Foreclosures in Maryland are occurring at over twice the national average, but homeowners have options says bankruptcy attorney Richard L. Gilman
“Contrary to popular belief, the loan modification process is not really about the homeowner’s hardship,” Gilman said. “While that is important, it is not the controlling factor.”
HYATTSVILLE, Maryland
November 18, 2014
Maryland has regularly been among the top states on foreclosure lists since the onset of the housing crisis in 2007, and October was no different. According to the monthly report from RealtyTrac, one out-of-every 400 Maryland housing units is facing foreclosure action — over twice the national average of 1-in-1,069.

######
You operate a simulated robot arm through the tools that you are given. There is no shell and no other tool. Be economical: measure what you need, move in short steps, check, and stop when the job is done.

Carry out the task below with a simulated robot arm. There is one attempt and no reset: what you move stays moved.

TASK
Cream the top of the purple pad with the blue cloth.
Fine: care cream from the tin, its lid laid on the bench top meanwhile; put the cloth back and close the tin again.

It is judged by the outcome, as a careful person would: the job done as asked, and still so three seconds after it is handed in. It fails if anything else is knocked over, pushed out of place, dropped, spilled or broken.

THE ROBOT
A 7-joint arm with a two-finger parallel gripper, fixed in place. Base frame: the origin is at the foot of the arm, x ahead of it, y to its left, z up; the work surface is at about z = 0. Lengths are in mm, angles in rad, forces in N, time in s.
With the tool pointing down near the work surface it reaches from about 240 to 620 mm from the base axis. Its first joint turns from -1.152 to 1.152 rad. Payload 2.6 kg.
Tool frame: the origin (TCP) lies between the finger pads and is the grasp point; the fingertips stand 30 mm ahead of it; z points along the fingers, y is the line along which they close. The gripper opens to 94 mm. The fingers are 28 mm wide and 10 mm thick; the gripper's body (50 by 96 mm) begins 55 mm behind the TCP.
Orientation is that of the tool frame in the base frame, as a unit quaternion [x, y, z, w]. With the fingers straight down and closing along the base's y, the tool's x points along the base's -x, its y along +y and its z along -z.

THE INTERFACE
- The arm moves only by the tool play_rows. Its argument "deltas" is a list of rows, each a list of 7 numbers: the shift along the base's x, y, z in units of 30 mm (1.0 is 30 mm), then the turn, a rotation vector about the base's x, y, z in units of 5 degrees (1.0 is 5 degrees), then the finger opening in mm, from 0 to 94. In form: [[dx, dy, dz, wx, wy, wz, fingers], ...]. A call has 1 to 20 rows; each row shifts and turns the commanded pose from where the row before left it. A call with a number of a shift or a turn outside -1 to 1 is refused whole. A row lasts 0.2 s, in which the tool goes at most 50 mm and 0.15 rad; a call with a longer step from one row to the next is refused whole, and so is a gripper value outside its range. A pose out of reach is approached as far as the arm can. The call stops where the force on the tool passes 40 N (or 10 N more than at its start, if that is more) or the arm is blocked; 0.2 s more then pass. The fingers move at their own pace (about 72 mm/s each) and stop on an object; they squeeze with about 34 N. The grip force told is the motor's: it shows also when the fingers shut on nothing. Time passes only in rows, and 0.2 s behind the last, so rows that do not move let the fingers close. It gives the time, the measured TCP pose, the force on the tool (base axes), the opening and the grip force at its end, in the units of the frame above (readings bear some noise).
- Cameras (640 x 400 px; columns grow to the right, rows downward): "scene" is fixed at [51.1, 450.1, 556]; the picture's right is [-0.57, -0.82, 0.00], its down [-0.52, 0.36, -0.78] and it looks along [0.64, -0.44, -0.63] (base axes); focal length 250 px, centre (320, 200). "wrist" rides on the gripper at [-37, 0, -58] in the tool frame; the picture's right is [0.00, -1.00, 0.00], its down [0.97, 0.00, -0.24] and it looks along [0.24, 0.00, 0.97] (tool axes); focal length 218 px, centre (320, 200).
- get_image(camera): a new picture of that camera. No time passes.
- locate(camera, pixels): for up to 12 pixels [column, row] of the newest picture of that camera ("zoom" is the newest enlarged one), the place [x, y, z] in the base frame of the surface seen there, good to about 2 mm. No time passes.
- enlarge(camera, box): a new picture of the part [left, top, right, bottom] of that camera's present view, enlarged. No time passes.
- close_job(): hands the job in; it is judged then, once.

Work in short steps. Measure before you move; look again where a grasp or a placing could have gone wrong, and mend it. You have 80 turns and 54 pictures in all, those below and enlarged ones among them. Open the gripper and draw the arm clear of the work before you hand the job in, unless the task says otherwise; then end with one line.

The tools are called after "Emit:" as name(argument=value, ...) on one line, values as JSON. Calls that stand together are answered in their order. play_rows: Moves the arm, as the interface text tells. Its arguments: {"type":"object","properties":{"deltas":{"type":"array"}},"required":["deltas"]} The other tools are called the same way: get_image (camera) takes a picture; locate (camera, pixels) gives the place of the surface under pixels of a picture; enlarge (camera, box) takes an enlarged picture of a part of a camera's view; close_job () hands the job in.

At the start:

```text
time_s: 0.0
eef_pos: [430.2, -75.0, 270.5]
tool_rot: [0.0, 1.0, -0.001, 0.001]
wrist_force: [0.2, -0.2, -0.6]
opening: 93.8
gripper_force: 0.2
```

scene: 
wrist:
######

This rise is reflected across all types of foreclosure actions compared to the September numbers, including a 29.4 percent rise in foreclosure auctions, a 44.2 percent rise in pre-foreclosures, and a staggering 337.7 percent rise in bank-owned foreclosure. That represents a 68% increase over the previous month, and a 30% increase from a year ago.
Maryland homeowners facing foreclosure have options to avoid foreclosure, and — in many cases — keep their homes, according to attorney Richard L. Gilman, co-founder and principle of Hyattsville and Rockville-based law firm, Gilman & Edwards, LLC.
Loan modification is one such option. Seeking a loan modification is an opportunity for homeowners to carefully present their situation to the lender in an attempt to lower monthly payments. Lowering the monthly payment may be accomplished by a reduction of the interest rate, reduction of the outstanding loan balance, or extending the maturity date of the loan.
“Contrary to popular belief, the loan modification process is not really about the homeowner’s hardship,” Gilman said. “While that is important, it is not the controlling factor. Rather, a successful modification will generally turn on what is in the best interests of the lender. This requires a comprehensive understanding and knowledge of the mortgage lending industry, real estate trends, and other factors along with a proper compilation of all relevant financial information in order to maximize your chances of obtaining a loan modification or other loss mitigation relief.
“For example, through our efforts we were able to secure for one of our clients a loan modification that reduced her interest rate from 5% to 2%, and will include a loan balance reduction in excess of $150,000. This modification will enable our client to afford her house, and convert an underwater house to a worthwhile investment.”
If loan modification is not the best option, other loss mitigation options are available such as loan forbearance, a short sale, or deed in lieu of foreclosure.